Rhodesは、短いタインを叩いて音を出しているので、いくら調律を頑張ってもインハーモニシティがズレるので独特の濁りがある音になる。その割には音の分離はあまり良いとはいえず、複雑な和音を鳴らした時には一音一音がはっきりと聞こえるような楽器ではない。聴音の課題なんかをRhodesでやられたら音大生は泣くだろうな。

ただ、そういうところも含め、この楽器にはこの楽器独特のサウンドがある。濁る和音の感覚や、タッチによって変化する音の感覚はRhodes独特のものである。今日のデジタルキーボードのRhodes音源はなかなか実物に迫るものがあるが、所詮はデジタルで再現したもの(物によってはサンプリングした音源)であるので、実物には敵わない。あの、シンプルなアクションで楽器を鳴らしている感覚はRhodes独特のものだし、Rhodesはセッティングによって色々と音色が変わるのでアコースティックピアノ同様あれにしか出せない音色がある。

今日は、Steve Kuhnの”Trance"というアルバムを聴いている。スティーブ・キューンは結構真面目なジャズピアニストなようで、エレピを積極的にひいたりするような人ではないらしい。アルバムはこれしか持っていないので、詳しいことはわからないけれど、アコースティック・ピアノの音の重なり合いこそ、この人のサウンドを印象付けているものであると感じた。

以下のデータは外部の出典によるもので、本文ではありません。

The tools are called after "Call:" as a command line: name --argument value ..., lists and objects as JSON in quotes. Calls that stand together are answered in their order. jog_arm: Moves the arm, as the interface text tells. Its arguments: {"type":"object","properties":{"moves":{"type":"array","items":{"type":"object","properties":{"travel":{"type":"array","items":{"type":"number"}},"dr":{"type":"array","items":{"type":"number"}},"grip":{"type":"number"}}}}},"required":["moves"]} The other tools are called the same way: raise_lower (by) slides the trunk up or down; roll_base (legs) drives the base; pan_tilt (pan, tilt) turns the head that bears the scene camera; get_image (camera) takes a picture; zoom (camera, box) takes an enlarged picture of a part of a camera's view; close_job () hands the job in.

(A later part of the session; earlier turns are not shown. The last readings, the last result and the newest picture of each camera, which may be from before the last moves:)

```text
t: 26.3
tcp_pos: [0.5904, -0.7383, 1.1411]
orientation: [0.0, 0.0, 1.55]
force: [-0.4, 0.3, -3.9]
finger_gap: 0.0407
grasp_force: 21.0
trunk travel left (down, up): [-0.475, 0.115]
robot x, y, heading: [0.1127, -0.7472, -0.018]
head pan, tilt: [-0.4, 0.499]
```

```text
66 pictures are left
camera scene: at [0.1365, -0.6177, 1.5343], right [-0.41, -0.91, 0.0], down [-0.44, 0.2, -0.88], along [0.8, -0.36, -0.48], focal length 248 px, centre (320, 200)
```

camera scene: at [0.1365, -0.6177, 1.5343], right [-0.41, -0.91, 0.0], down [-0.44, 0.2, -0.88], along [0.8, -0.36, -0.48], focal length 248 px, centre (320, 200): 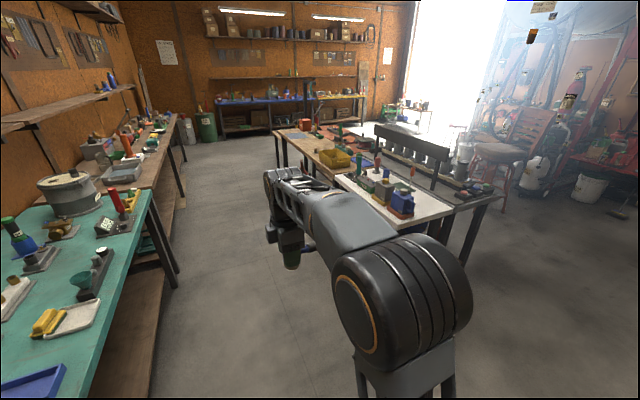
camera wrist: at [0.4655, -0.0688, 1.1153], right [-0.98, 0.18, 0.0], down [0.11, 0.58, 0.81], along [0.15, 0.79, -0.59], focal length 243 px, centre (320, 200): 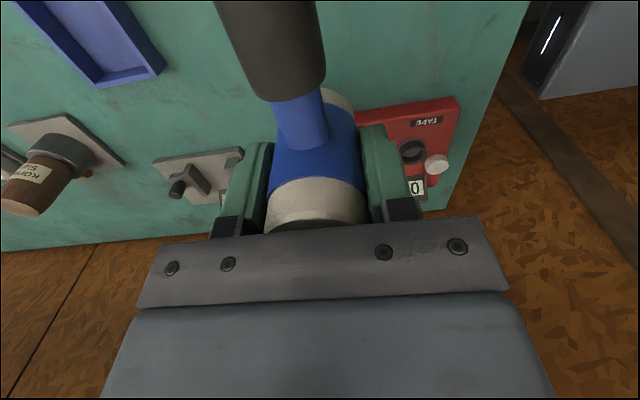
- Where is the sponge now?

その彼が、Rhodesピアノを弾いているのがこのアルバムである。

さすが、Steve Kuhn。耳の感覚がすごいのだろう。エレピのボイシングがアコースティックピアノと全然違うのに、彼の音楽になっている。エレピはこう鳴らせ!と言っているような巧みさである。

彼は、テクニックも凄いのだけれど、独特の世界観・サウンドをもっている。私はECMのレコードを普段あまり聴かないし、あまり持っていないのだけれど、このアルバムは時々聴いている。彼の混沌としていながら整った音楽を聴いていると、少しだけ頭が冴えるような気がする。

このアルバムのその音楽作りにRhodesのサウンドは大きく寄与していると思う。

Rhodesといえば、最近はトランペッターのニコラス・ペイトンのアルバムで、ニコラス・ペイトン自身がローズピアノを弾いているのだけれど、これがまた良い。彼の弾くRhodesはどこか都会的で、スティーブ・キューンのRhodesのような空間作りというよりも、もっとエレピ的なカッコ良さ(オシャレさ?)があり、ヒップで渋い。ニコラス・ペイトンの弾くRhodesを聴いていると、音楽とは本来こういうかっこいいものだったのだと改めて感じさせられる。

そんなわけで、ギター屋を営んでいながらも、Rhodesをはじめとする鍵盤楽器の魅力を無視して音楽は語れないと信じている。ハモンドオルガン(Hammond B3!)も大好きなのだが、その話はまた今度。